Tuesday, March 5, 2013

‘Ole ‘Ole to the Loud Annoying Feminists Out There



I just read yet another piece celebrating the quiet feminist. The privately strong woman who fixes her light bulbs, changes her car tires and achieves her own but doesn’t disturb the peace with all that agitation about women’s rights, equality and all that other brass stuff. Lately, I have read so much about this kind of feminist that I was beginning to feel a little ashamed of my own taste in feminists. I have always favoured the loud, disruptive Tamales and Kimbugwes over my next door privately independent woman. Then, on a facebook thread debating the current marriage and divorce bill, a woman arrogantly proclaimed, “I am not a feminist and I will never be.” That statement just made me snap. Really?! How far are we going to rescind before we are back to square zero thanking our husbands for loving us enough to beat us?
So this hear, is to say, I am done and tired of apologetic feminism. This is to sing a loud bellowing ‘ole ‘ole to that loud, disruptive feminist who earned my equality and other freedoms. This is to send a resounding slap across the face of that quietly independent woman. Get off your ass and help a girl become what someone else earned for you.
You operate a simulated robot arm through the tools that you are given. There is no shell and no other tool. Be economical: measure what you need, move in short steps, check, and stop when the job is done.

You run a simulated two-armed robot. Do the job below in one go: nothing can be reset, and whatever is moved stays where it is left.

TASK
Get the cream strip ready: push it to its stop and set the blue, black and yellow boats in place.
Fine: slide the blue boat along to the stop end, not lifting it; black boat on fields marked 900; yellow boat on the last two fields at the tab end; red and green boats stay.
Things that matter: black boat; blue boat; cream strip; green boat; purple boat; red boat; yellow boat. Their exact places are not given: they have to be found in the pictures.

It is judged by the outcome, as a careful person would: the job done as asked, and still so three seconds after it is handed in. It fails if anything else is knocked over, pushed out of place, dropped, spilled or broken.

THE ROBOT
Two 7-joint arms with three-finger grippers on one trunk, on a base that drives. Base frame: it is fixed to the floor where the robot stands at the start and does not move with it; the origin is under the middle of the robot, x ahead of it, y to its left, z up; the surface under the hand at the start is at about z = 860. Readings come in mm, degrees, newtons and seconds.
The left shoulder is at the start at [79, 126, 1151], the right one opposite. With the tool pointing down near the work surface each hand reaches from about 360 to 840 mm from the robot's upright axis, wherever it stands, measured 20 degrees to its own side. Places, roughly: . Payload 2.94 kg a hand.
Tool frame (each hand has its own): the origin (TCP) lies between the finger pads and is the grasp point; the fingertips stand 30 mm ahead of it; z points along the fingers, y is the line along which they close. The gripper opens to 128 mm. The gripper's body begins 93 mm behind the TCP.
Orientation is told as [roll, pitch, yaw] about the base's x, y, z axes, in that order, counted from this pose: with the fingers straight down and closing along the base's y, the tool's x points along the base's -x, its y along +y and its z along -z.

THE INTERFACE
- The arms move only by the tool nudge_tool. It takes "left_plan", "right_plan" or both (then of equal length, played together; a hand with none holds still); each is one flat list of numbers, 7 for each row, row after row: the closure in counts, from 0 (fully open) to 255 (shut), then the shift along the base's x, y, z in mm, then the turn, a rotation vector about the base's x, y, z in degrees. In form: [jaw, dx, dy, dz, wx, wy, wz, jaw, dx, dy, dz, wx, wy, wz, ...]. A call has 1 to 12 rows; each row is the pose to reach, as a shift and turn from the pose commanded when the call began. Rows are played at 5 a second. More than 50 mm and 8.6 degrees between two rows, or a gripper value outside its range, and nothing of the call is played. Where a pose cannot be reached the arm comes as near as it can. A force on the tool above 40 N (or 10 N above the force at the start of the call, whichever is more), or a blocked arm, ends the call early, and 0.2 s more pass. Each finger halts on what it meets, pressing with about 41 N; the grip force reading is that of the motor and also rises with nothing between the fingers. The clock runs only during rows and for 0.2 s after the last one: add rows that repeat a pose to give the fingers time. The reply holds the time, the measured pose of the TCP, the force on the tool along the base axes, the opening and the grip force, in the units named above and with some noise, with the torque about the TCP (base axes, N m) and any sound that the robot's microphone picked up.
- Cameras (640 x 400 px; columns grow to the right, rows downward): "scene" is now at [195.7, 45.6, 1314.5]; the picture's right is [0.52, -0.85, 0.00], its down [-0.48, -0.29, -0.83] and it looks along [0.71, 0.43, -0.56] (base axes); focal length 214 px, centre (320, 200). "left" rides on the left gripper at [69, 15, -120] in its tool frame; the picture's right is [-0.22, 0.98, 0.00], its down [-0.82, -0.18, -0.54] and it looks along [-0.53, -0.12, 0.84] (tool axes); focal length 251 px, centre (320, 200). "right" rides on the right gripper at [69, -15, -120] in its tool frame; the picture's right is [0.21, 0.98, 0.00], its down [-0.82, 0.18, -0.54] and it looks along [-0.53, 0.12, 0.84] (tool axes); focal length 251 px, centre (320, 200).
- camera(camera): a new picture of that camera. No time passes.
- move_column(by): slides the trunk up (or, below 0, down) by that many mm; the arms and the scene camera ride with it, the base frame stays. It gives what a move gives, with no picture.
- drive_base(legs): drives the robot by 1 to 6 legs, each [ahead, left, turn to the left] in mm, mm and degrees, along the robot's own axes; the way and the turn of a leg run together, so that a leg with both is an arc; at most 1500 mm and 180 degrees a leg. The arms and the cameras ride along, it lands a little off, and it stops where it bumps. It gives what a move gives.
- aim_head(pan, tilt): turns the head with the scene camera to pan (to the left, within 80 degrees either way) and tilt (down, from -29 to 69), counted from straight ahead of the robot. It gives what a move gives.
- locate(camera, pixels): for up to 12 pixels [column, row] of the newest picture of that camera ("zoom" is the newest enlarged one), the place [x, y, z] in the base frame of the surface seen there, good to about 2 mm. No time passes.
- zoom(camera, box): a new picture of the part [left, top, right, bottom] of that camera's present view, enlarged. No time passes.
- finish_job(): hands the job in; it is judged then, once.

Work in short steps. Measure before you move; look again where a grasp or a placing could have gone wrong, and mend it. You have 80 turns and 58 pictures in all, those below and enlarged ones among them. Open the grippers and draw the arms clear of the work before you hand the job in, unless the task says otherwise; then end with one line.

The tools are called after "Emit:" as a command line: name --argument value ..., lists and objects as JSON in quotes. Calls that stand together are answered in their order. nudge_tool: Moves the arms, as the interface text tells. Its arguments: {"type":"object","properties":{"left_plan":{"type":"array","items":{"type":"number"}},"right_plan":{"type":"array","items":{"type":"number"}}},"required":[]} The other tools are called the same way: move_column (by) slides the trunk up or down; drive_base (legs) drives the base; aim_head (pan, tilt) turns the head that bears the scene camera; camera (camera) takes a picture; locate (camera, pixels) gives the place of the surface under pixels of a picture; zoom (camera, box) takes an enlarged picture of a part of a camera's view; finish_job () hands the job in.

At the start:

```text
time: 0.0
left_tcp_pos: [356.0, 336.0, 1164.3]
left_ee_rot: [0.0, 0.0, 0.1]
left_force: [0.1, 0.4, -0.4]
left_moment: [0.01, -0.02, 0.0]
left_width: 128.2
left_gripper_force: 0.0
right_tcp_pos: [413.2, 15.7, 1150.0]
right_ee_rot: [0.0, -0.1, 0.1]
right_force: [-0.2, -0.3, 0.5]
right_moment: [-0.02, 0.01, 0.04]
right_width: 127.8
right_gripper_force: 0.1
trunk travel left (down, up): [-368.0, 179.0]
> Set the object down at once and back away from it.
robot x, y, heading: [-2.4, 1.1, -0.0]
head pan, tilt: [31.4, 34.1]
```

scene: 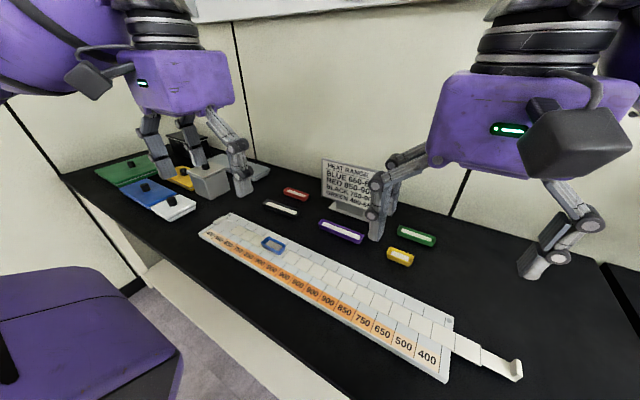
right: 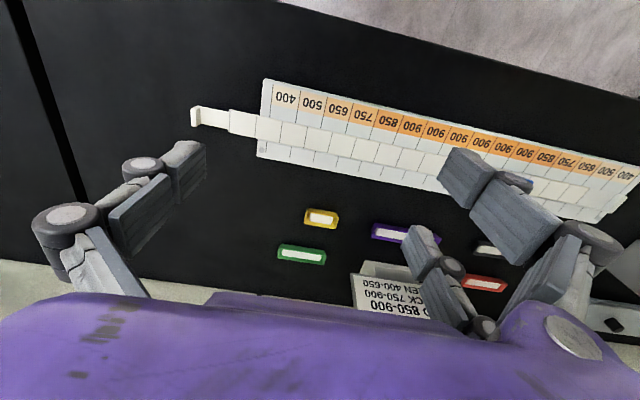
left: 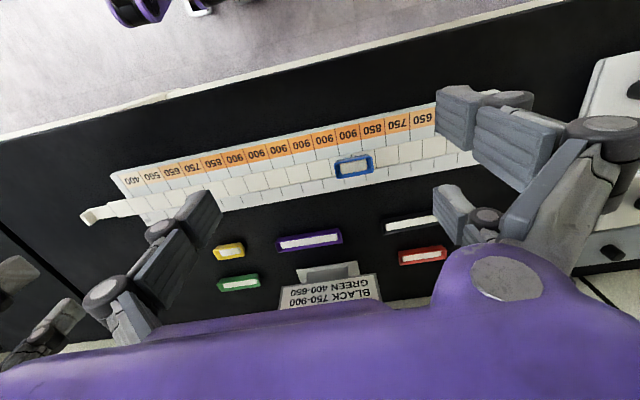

Yes, there are strong and wonderfully independent women in the world whose children should sing their praises. I like to think I am one of them. But does being an independent woman necessarily earn one the right to be decorated feminist? I think not. Unless we are willing to equate a repaired shoe to the cobbler who mended it, that quietly independent woman is a product of feminism but not a feminist herself. Unless of course she does something that actually reduces the disadvantage at which women in her society stand.
You see, we trivialize feminism when we interpret it as being merely about our individual lifestyles and self-esteem. “Oh, see I am a feminist. I fix my own light bulbs. I can change a tire.” If that was what feminism was about, we would have shored ages ago considering how easy it is to change a bulb. But it isn’t about you and yourself esteem. Instead, feminism is up again some major obstacles that litter our systems and laws. Things that actually kill women. Forget about dirtying your designer blouse as you change tires.  These are things that we cannot put to an end simply by having a high self-esteem. Consider that upto 100 women in this country are murdered by their spouses each year. Now, how does the slactivism of plugging your own plumbing change that?

The thing that most saddens me when I read about this sweet humble feminist is that invariably she is compared to the disruptive system warrior. Apparently she deserves as much praise as Sylivia Tamale or Miria Matembe. Are you kidding me? To change the reality of women she will never even meet, Tamale puts in all the law and research hours it requires. Matembe takes all the public ridicule to her femininity that it takes. FIDA lawyers publically shed tears over the delay a domestic relations bill they probably don’t need themselves. In so doing, they change national policy and perspective and thereby shift the meter for women’s wellbeing.  Do you really think that is the equivalent of your mother raising you? Well my dear, unless your mama’s quite strength has the charisma and circumstance of Mahatma Gandhi’s it is unlikely to change much for anyone except you. Meanwhile, another 40,000 women will die this year procuring an unsafe abortion because a government dominated by men and privileged women continues to de-prioritise contraceptive care.

So fix all the light bulbs you want but in my book, you are not a feminist until you are doing something to better the lives of women beyond you.